— Start of DATASET RECORDS —

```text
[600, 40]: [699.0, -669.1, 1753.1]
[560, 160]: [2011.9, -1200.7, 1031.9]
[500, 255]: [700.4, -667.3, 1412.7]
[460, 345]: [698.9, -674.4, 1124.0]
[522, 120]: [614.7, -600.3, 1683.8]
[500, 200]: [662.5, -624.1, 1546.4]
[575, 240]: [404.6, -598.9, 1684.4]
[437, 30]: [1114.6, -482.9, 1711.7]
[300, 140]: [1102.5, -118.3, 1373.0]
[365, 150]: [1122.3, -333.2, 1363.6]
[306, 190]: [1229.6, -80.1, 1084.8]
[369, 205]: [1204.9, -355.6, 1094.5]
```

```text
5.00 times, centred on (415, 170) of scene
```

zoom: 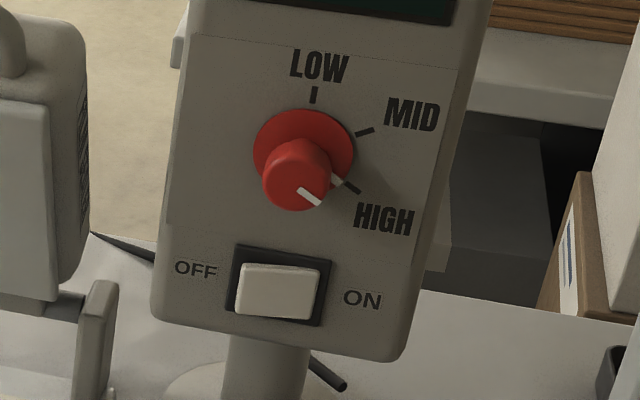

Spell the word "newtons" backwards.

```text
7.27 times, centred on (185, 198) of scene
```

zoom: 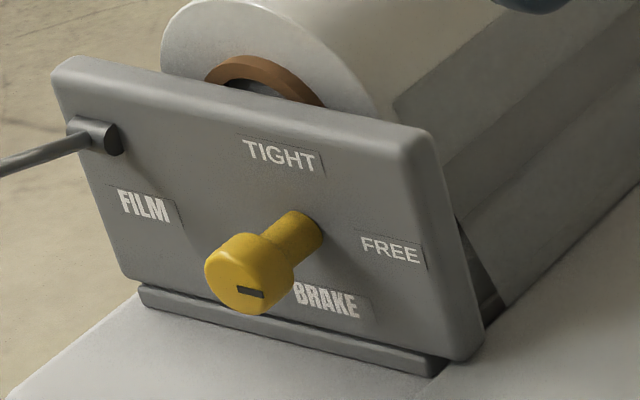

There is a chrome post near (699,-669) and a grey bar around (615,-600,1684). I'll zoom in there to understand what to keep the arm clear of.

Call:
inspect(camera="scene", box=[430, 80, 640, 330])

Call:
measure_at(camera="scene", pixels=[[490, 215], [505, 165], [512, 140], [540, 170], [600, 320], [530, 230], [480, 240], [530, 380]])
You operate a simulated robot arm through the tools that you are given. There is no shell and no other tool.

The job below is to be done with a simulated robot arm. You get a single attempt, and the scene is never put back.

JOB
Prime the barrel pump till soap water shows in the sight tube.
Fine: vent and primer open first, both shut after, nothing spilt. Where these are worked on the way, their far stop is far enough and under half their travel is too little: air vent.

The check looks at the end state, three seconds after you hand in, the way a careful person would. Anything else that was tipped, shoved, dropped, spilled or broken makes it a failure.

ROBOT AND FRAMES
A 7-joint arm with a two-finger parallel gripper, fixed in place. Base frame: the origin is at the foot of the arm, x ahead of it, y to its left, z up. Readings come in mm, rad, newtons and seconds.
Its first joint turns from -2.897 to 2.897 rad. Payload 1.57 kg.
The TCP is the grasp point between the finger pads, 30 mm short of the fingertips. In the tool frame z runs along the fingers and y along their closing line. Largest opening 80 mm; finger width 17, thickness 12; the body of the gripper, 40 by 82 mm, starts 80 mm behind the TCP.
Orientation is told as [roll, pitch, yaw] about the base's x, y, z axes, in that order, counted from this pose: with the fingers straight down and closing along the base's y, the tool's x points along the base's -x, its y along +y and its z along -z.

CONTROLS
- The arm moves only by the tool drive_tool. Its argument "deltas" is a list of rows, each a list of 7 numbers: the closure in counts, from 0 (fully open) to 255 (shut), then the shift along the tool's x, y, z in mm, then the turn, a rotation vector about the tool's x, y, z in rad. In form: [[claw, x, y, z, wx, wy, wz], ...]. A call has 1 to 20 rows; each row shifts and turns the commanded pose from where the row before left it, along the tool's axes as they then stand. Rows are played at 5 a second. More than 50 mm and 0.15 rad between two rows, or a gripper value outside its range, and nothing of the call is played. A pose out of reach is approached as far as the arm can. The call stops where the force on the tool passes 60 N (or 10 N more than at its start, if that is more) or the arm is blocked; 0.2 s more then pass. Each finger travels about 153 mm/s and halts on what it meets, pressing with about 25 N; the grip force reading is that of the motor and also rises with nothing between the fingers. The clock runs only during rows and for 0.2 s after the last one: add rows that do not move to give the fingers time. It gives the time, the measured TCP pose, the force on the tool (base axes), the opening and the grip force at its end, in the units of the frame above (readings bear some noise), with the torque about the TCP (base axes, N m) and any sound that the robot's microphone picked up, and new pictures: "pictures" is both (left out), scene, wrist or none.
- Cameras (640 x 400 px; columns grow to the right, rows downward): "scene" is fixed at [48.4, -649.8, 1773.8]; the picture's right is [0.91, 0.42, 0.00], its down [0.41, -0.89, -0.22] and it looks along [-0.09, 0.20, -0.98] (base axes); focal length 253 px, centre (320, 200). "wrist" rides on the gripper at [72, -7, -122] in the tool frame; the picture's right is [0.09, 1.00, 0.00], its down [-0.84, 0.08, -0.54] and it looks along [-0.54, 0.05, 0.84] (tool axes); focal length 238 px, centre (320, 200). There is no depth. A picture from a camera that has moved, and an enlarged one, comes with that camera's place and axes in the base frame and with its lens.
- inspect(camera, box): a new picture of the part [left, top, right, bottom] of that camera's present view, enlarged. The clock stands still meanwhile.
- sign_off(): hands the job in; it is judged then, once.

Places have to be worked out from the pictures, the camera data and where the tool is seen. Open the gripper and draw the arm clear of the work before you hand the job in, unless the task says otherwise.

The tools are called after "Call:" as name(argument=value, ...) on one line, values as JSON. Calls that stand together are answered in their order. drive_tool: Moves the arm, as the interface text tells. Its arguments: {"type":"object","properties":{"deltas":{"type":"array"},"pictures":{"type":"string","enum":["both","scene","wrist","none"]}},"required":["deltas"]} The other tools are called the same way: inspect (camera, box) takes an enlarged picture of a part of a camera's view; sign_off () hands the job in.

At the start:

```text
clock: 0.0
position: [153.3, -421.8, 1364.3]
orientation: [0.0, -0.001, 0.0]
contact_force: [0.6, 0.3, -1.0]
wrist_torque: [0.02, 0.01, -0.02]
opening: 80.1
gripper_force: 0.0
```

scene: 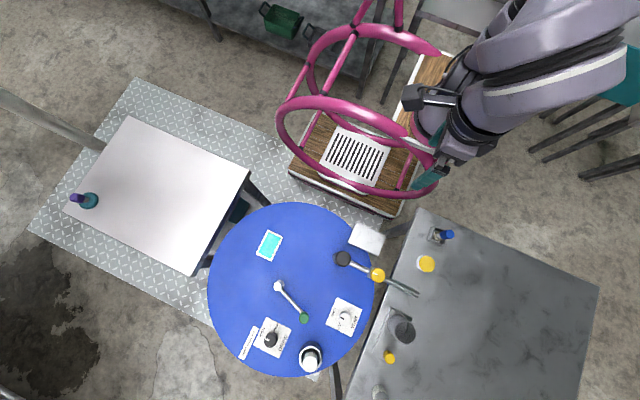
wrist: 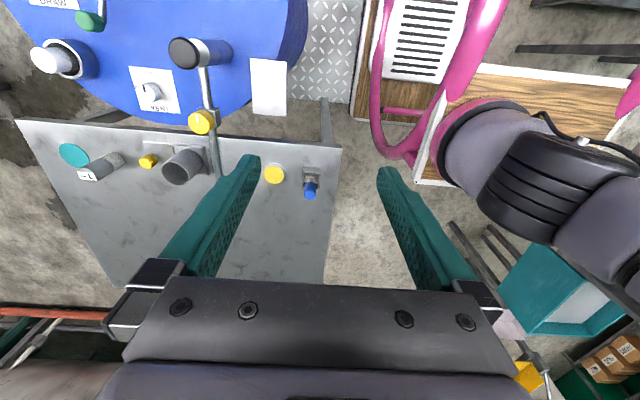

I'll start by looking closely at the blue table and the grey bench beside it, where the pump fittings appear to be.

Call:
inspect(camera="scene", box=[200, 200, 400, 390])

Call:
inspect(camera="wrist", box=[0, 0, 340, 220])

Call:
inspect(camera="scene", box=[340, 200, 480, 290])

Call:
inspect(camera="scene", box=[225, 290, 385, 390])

— End of DATASET RECORDS —

§ **WHAT YOU NEED TO DO**
From the records above, work out how many lines contain the string "joint". Give only the number.

§ **REPLY**
2